One of the reasons I argued that making the proposed marriage between the Conservatives and the Ulster Unionists would work well for both parties was that it would shore up Cameron’s party colleague’s woeful lack of understanding of the constitution of their own country. Something at Reg Empey shows a residual grasp of:
“I feel that there is a real danger of the UK sleepwalking itself into a major constitutional crisis unless there is a proper and open debate on the merits of the UK continuing in its present form.”
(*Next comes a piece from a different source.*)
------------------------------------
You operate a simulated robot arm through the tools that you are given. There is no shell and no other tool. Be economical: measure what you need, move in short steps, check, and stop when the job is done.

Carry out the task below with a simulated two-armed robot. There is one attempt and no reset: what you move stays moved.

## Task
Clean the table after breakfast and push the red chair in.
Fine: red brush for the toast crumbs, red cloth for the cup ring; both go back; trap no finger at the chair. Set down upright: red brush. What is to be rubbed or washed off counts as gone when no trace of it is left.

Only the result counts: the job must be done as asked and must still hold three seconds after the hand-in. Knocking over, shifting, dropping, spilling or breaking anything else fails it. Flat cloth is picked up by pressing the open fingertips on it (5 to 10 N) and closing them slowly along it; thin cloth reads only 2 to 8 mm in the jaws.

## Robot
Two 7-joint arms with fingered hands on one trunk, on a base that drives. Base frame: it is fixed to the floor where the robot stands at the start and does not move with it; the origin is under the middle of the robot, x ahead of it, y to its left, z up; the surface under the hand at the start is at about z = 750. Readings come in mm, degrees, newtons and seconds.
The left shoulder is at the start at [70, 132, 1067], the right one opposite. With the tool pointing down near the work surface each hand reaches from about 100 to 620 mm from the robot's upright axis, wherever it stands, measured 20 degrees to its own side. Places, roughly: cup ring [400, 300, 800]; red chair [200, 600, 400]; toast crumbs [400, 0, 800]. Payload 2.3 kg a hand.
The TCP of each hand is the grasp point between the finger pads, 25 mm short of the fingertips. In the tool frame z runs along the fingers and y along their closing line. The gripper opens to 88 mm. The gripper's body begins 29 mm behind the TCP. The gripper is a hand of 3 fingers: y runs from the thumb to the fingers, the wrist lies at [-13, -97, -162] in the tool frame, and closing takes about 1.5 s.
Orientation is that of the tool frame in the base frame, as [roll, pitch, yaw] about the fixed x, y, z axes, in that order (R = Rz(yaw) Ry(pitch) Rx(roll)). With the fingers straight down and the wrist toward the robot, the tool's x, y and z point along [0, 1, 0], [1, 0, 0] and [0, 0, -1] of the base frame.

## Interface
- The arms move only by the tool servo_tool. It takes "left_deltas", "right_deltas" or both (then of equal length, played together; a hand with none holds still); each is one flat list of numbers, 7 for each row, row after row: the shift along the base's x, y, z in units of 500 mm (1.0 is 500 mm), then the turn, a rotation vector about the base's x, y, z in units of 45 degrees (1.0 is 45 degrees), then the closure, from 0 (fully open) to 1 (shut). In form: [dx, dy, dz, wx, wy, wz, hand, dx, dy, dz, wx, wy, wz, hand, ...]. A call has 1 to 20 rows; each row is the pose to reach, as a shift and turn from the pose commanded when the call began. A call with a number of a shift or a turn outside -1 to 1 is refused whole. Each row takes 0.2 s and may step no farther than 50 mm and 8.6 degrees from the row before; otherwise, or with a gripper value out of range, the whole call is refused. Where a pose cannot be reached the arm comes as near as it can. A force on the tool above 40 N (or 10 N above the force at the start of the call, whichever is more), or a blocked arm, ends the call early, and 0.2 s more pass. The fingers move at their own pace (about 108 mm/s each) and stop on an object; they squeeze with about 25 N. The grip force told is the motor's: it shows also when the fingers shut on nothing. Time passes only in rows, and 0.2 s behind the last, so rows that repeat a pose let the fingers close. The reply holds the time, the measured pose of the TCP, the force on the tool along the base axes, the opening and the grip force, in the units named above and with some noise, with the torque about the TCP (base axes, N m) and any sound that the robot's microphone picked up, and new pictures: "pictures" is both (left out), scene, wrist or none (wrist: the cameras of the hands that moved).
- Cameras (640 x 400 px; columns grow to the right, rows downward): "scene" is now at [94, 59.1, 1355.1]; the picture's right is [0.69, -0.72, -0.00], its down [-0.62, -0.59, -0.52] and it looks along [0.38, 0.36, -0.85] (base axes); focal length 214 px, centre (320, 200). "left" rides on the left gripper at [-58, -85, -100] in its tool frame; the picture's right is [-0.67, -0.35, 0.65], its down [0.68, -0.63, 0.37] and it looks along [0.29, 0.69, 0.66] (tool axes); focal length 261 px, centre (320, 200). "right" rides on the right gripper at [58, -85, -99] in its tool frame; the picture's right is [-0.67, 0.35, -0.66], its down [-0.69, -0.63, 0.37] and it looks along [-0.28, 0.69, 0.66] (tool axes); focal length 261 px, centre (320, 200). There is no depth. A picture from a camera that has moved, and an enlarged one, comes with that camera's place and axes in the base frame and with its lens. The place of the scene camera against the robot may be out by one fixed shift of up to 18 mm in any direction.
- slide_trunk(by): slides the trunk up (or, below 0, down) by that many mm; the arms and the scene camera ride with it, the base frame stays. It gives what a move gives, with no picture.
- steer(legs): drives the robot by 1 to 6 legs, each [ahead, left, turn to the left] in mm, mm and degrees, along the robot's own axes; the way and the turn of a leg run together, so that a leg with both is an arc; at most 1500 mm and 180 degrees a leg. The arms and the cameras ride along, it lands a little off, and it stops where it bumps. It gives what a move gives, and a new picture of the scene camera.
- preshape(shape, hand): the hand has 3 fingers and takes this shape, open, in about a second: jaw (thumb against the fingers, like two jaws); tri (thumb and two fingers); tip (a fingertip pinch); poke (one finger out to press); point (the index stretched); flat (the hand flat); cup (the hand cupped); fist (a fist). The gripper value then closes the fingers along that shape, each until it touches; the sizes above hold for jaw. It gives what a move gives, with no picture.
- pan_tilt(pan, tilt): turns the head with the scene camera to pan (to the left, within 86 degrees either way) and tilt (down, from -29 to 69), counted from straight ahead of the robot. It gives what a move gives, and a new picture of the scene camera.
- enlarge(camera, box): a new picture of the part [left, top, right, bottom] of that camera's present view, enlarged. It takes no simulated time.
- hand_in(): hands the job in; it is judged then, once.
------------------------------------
As we noted back in 2003 (page 41), there is a tendency amongst Unionists of all stripes to externalise all forms of threat to the Union. In actual fact one of the biggest threats is the attitude of Unionists themselves. Arthur Aughey’s evocation of Schopenhauer captures the self-sidelining of the Union’s most committed and passionate advocates:
‘A number of porcupines, Schopenhauer wrote, huddled together for warmth on a cold day but as they pricked one another they were forced to disperse. The cold drove them together again and the process was repeated. After many turns of huddling and dispersing they discovered that a comfortable relationship involved maintaining a little distance from one another. It is only when we discover a moderate distance, Schopenhauer believed, that life becomes tolerable: our mutual needs can be reasonably satisfied and, as far as possible, we can avoid pricking one another.’
The fable is powerful. But there is one problem. To the rest of the UK’s inhabitants it seems that Northern Ireland’s unionists now prefer a chilly distance to exchanging heat and light with their neighbours.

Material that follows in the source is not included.